I really enjoyed this film, which I can’t say for two of the people with whom I first saw it (they fell asleep), and so I know that it’s just not for everyone. If you enjoy genre films and really detailed period pieces with incredibly talented casts, I think you might like it. This DVD has a lot to offer in the way of features, but before you start the commentary or featurettes, you might want to sit down and watch the film again if you want the details, because there’s no way you got everything the first time–a point that almost everyone in the commentaries makes. I like picking apart the film, trying to get all of the plot points and character agendas straight, which apparently was the intention of the director, among others. I don’t know that everyone will enjoy that, however, and I think that the audience is rather limited because of Altman’s insistence on complexity in the film, and that he wants you to have to see it twice to understand most of what’s going on. He actually admitted in his commentary that he put enough cursing in the film to ensure that it got an R rating, so that no fourteen-year old boys would try to see it, because it’s not the kind of film for them. Does he really think that any fourteen-year old boy would be at all interested in a period film of this kind, even if it were rated PG? I think not.

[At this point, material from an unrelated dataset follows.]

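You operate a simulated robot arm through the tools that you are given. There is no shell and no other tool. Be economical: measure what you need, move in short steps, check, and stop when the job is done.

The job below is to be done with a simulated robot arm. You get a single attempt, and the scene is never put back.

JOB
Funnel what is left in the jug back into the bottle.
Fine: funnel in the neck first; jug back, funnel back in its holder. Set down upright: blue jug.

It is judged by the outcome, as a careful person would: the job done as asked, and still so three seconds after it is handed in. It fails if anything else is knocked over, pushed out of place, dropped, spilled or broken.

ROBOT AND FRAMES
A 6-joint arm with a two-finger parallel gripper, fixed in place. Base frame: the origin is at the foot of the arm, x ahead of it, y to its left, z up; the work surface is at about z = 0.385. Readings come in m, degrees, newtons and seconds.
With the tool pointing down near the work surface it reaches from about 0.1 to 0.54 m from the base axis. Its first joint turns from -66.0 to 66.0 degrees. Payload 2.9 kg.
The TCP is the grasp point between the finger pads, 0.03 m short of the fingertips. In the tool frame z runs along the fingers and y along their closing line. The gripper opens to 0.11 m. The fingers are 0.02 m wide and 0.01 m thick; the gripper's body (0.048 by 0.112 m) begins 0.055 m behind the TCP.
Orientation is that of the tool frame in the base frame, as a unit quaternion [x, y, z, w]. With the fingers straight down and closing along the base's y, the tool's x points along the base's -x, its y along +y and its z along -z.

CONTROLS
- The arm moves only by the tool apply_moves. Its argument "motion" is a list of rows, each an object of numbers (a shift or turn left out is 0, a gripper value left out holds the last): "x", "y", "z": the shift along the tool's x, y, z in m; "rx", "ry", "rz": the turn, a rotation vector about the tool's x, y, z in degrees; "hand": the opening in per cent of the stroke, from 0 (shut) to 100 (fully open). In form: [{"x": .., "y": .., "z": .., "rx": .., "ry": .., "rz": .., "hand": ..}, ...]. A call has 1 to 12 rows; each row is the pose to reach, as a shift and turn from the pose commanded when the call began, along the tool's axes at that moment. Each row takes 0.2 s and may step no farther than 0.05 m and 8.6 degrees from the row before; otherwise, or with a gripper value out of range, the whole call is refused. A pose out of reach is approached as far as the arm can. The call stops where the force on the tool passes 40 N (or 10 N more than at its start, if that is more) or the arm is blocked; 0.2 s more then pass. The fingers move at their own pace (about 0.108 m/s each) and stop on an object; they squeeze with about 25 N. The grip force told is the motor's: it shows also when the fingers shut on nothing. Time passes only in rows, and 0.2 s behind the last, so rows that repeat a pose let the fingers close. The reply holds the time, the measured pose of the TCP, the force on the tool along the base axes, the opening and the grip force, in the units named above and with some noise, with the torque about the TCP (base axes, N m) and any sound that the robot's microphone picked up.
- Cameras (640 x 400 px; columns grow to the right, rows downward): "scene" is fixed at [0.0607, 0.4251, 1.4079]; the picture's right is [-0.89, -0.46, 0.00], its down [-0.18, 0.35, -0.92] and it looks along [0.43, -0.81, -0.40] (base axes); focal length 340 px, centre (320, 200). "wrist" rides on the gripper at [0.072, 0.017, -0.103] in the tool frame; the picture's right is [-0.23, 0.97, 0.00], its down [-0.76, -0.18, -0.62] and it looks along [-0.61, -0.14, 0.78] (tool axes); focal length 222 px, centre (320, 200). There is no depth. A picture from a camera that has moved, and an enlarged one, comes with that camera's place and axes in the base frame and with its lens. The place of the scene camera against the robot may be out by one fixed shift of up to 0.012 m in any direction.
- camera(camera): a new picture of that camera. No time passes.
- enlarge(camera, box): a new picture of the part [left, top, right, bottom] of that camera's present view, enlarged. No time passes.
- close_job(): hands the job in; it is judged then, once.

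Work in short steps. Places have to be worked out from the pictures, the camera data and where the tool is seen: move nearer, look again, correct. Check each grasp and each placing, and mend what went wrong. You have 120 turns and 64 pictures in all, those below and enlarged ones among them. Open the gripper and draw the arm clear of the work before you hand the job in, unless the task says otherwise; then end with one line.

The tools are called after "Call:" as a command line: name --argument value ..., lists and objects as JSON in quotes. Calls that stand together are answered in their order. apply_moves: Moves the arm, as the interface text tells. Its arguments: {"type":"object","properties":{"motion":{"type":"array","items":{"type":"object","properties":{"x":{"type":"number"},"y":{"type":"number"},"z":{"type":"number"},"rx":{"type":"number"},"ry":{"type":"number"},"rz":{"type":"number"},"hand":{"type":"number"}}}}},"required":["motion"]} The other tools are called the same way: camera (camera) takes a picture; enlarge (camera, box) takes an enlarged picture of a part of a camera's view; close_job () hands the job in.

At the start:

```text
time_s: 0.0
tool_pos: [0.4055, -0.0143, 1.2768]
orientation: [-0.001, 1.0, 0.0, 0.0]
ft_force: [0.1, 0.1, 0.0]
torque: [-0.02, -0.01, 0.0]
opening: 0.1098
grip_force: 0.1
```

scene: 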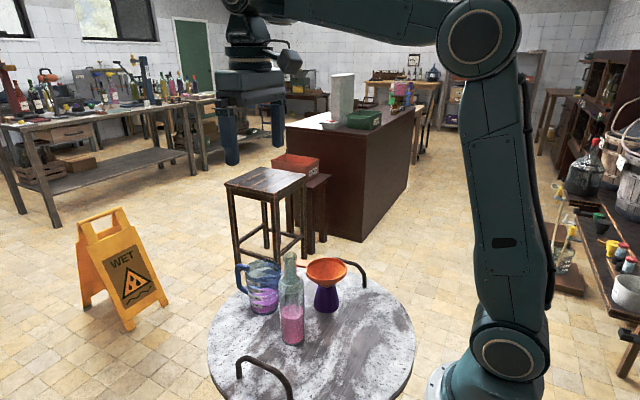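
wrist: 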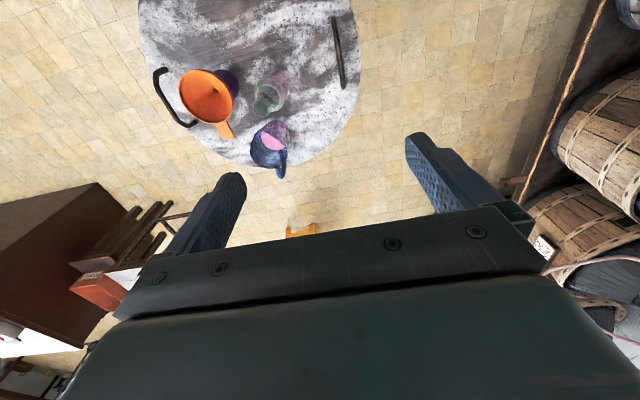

And moving on with my confused feelings towards the intentions of the director, the commentary with Altman left much to be desired. His son, the production designer, related much more interesting facts and stories than he did, and often prompted him because he wasn’t saying much of interest. I did learn a bit from the commentary, such as the fact that the birds shot during the hunting scene actually were shot during the hunting season on film and then frozen to be used in subsequent scenes. However, most of the interesting bits of the commentary came from son Stephen. The writer’s commentary, however, was very interesting. Fellowes had quite a lot to say about the world of the film, apparently having family brought up in the upper social spheres of England (some of his aunts were the basis for Maggie Smith‘s character), and he kept my rapt attention throughout his spiel. The deleted scenes were also interesting, and one could see why most had been cut–either for redundancy or plot points that didn’t make it into the film. It did give a better view of the depth of some of the characters, however.
“The Making of Gosford Park” featurette was pretty standard. It disappointed me in two areas, however. The first is the fact that the actual production elements of the film (sets, costumes, etc.) were rarely if ever mentioned. This surprised me considering it’s a period film and I had just listened to commentary that mentioned huge sets being built for the downstairs part of the film–not to mention a manor done over for the upstairs part of the film, among other things. I would have thought that they would have wanted to champion what for me was one of the strongest elements of the film: the overall look of the world. The second thing that irked me was the fact that it started to become more and more the glorification of the divine Robert Altman. I’m sure he’s a well-respected and talented director, but the making of featurette to me should include more than a few blurbs from actors, some scenes on the set during blocking, and the director talking about his work a whole lot. Where are the other people involved in the making of the film?
Some of this was redeemed with the “Authenticity of Gosford Park” featurette. They discussed at length using technical advisors–men and women who had actually been in service during the time in which the film takes place. There were short interviews with each of them, and with the actors who had consulted with them about how to play their characters accurately. Again, however, there was hardly any mention of the authenticity of sets or costumes, or much else that didn’t relate directly to the acting and directing process. It was a neat featurette, just listening to the real butler’s and cook’s reaction to the film and the world from which they came.
The question and answer session was really interesting, if for no other reason than that the actors and filmmakers were speaking without a featurette editor sitting there to let one sentence out of ten make it to a final cut. It seemed to be a much more genuine examination of what was discussed, with audience members as well as a moderator asking questions of the panel.
Overall, this was a very fascinating examination of the film. I wish there had been more of an exploration of the production elements, as I have said, but some of that was covered in the two commentaries. If you enjoyed this film once, do see it again–there’s more to be had on the second go-round and the features take you even deeper into the film and its intentions. A solid rental, unless you want to own it to dissect the plots and intrigues even more, or if you’re a huge Altman fan.